2021年の夏、横浜F・マリノスの監督時代からアンジェ・ポステコグルーが高く評価していた「古橋亨梧」が、ヴィッセル神戸からセルティックFCに移籍した。当時、現地スコットランドの人々は、彼がどのような選手なのか想像することは難しかっただろう。
しかし、すべてのセルティックを応援するTwitterユーザーは、YouTubeで彼のプレーを手あたり次第に見るようになっていった。そして、すべてのYoutubeのハイライトを見終えてしまった彼らは、午前10時に亨梧のヴィッセル神戸でのラストマッチにチャンネルを合わせるようになっていたのだ。

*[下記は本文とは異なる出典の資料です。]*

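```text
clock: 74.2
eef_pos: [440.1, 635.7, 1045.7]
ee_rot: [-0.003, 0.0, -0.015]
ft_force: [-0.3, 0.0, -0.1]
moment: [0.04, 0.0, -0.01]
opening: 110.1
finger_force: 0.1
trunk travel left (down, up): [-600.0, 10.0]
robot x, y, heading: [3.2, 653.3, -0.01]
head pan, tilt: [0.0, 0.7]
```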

無名といえるようなマーケットから才能ある選手を獲得し、営利目的で移籍させようとするクラブは少なくない。今回もそのような意図を持った移籍であれば、何を今更……と感じたかもしれない。ところが亨梧の場合、絶頂期を向かえようとする選手、まさに「グラスゴーの中心でキャリアのピークを迎えようとするサッカー選手」を獲得したのだ。

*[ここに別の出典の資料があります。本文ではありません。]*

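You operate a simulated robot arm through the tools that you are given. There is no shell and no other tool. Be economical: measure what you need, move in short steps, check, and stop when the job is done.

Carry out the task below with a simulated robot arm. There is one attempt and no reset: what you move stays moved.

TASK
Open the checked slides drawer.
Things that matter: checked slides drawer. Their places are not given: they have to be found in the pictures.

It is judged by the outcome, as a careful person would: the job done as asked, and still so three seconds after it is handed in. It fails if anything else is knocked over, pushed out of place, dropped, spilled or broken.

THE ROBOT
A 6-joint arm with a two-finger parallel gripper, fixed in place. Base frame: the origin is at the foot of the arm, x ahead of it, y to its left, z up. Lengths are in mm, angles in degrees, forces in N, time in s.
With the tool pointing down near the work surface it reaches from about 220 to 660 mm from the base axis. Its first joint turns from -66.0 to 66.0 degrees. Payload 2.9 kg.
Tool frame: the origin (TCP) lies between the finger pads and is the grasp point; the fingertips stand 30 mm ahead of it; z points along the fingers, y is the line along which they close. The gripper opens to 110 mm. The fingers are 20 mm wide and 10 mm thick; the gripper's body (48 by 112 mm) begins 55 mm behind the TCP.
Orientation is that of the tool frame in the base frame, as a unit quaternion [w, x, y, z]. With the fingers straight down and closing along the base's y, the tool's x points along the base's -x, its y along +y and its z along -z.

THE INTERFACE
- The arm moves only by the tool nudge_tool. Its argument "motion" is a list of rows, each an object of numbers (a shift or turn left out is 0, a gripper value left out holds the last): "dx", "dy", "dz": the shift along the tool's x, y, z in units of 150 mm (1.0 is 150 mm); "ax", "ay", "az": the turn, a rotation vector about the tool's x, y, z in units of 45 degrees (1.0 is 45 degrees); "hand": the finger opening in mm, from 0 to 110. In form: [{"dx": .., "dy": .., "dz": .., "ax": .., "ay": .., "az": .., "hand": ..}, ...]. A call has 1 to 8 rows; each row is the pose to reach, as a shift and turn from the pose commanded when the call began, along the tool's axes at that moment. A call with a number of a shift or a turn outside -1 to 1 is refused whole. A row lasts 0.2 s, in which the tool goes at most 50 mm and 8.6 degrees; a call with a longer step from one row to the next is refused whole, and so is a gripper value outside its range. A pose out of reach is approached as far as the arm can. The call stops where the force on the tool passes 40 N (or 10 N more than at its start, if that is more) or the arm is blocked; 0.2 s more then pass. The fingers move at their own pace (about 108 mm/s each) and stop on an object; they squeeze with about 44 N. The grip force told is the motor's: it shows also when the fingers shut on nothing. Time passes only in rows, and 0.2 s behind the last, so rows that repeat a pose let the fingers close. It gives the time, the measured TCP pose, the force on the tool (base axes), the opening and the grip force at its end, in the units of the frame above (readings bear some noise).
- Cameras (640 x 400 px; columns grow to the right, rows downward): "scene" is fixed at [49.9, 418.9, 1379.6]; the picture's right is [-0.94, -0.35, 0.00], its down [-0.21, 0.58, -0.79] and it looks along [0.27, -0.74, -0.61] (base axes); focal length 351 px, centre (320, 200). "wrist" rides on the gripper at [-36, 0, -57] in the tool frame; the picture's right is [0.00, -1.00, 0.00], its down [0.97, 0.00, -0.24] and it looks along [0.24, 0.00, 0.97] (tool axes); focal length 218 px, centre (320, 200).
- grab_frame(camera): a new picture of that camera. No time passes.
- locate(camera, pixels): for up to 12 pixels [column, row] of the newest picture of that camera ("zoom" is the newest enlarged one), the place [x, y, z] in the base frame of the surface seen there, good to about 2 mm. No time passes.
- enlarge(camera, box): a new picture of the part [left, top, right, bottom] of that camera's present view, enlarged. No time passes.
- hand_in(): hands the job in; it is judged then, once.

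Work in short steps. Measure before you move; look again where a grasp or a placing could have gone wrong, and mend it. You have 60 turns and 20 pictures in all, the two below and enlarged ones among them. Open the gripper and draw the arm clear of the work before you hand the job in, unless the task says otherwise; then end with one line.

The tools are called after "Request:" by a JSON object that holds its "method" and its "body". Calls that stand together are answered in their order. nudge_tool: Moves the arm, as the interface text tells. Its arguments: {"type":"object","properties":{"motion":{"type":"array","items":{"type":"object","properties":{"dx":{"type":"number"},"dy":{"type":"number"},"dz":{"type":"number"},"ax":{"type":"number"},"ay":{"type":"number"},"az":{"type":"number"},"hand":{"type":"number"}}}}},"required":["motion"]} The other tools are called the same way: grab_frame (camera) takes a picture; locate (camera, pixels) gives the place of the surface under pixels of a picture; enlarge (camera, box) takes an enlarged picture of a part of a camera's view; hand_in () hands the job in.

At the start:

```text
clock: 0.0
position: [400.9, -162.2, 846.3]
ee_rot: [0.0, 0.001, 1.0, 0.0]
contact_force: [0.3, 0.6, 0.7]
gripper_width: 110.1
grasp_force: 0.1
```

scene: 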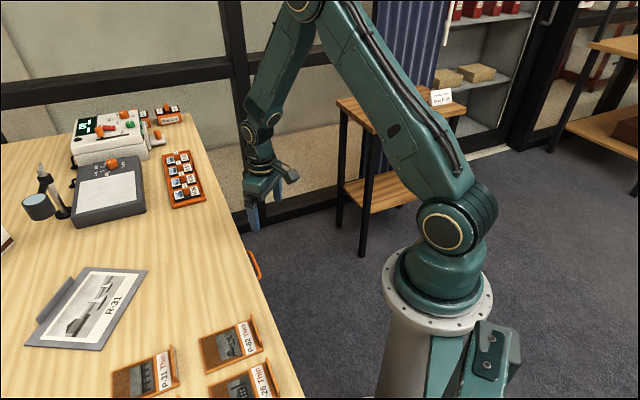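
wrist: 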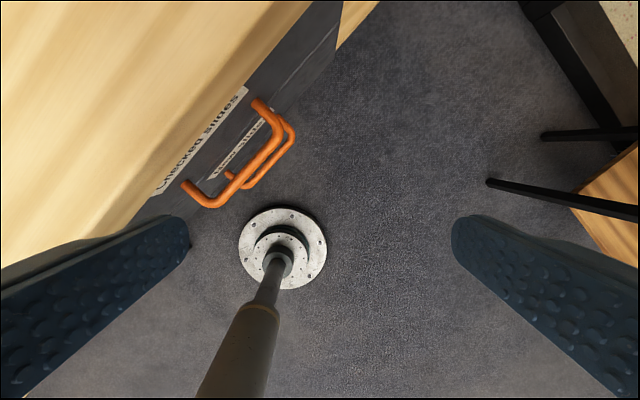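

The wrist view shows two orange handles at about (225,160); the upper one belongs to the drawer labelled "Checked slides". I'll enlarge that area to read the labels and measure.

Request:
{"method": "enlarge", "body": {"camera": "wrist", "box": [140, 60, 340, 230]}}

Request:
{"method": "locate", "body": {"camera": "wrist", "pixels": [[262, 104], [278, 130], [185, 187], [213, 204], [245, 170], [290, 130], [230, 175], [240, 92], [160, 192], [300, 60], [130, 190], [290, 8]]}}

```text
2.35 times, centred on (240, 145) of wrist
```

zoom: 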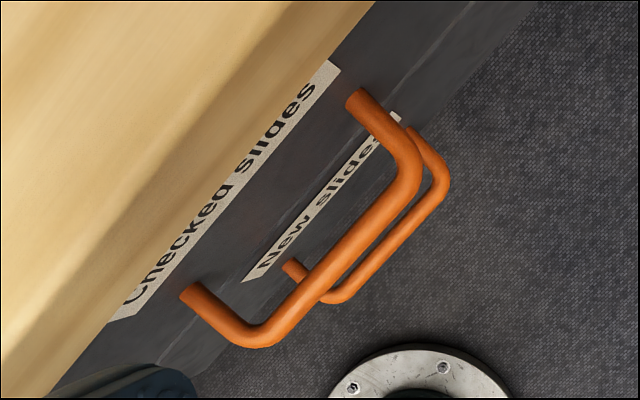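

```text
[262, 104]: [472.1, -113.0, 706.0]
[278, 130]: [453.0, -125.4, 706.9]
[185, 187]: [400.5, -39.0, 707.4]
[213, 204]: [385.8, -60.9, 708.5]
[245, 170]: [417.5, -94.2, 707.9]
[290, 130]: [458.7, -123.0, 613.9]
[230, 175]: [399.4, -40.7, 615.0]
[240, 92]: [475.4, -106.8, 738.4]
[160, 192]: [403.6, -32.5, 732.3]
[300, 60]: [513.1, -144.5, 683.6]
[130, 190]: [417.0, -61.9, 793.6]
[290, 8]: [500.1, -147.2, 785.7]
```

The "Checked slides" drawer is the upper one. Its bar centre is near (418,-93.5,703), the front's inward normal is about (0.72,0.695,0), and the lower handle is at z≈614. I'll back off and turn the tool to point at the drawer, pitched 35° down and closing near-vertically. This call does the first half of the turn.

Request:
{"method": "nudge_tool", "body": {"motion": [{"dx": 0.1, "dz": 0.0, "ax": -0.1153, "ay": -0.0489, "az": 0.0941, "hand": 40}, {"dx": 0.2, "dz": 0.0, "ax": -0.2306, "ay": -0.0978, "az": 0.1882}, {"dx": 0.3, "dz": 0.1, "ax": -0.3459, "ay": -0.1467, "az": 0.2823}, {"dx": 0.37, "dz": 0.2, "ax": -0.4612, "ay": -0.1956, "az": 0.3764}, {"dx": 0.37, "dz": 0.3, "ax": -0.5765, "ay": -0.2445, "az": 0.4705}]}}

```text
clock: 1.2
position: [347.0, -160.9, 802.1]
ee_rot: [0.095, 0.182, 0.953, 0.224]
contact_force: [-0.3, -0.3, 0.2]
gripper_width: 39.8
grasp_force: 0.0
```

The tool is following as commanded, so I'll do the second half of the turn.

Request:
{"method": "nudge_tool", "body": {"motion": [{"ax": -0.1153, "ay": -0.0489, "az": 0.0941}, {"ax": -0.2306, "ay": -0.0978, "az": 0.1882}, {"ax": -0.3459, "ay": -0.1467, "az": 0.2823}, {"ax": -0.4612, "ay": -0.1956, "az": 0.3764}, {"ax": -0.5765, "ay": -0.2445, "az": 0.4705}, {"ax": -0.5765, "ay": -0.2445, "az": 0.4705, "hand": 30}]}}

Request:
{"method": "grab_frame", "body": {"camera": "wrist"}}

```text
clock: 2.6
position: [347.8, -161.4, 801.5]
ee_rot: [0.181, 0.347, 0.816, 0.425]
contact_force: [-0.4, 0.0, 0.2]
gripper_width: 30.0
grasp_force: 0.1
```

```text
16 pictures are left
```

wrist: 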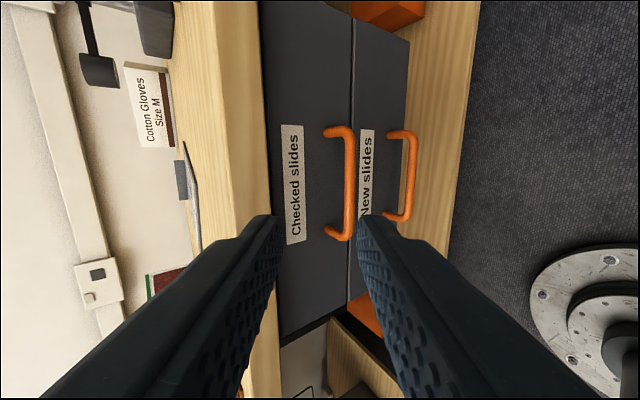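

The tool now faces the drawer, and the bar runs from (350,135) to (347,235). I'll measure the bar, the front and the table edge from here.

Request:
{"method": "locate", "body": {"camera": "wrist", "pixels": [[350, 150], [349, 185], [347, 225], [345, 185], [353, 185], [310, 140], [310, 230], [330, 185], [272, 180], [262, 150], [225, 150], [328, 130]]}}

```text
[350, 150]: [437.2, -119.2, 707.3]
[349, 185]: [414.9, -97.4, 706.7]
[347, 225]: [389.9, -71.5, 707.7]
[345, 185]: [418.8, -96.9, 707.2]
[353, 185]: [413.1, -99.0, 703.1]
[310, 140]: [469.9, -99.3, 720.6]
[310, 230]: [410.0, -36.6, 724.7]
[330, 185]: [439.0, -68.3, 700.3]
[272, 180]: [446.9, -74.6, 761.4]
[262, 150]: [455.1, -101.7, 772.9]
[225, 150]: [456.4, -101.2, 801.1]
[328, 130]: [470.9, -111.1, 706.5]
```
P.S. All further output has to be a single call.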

ヴィッセル神戸では21試合15得点という好成績を残し、セルティックに移籍した夏の時点でまだJリーグはシーズンの途中だった。しかし、グラスゴーに亨梧が到着して数か月経っても、彼はまだ暫定のJリーグ得点王として君臨し続けていたのである。
「彼はヨーロッパでプレーする才能を絶対に持っている」。アンドレス・イニエスタは、「彼は高いテクニックを持っているし、成功できると信じている」と、かつてのチームメイトの素質を認めていた。 (出展:The Times Celtic ‘ideal’ for Kyogo Furuhashi, says Andrés Iniesta)

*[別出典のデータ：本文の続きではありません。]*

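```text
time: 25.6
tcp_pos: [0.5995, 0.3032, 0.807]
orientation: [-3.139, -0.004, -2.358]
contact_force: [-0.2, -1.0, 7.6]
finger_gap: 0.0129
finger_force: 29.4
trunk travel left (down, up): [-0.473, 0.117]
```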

もし、あのイニエスタが誰かを良い選手だと言うのなら、その言葉には耳を傾けるべきだろう。しかし、亨梧がここまでスコットランドの地での素晴らしいスタートに成功することは、誰も予想していなかっただろう。彼のこれまでの驚異的な活躍は、すでに多くの関心を集めている。
セルティックでの初ゴールは、この日本代表選手の資質をすべて詰め込んだようなもので、サポーターを一瞬で虜にするには十分だった。DFの背後に消えてマークを外し、絶妙なファーストタッチでゴール前を駆け抜け、正確なタッチでキーパーの上に浮かせたゴール……控えめに言っても、本能的な才能を持ち合わせた選手だと感じさせた。

初先発となったUEFAヨーロッパリーグ予選、ヤブロネツ戦のアウェイゲームで初ゴールを決め、人々を驚愕させるパフォーマンス。これは、故郷から何千キロも離れた言葉も通じないまったく新しい環境に、彼がすぐに適応できたことを物語っている 。
常に動き回り、統制の取れたディフェンスラインを乱し、一旦ハーフヤードのスペースを見つけると簡単にシュートを決めてしまう。これらのプレーに多くの人々が目を見張り、彼がスコットランドで「他の選手と一線を画している選手だ」と主張するのである。
その後、本拠地セルティック・パークでのデビューを飾ったダンディーFC戦では、ハットトリックを達成。サポーターは早くも新たなスーパースターに釘付けとなった。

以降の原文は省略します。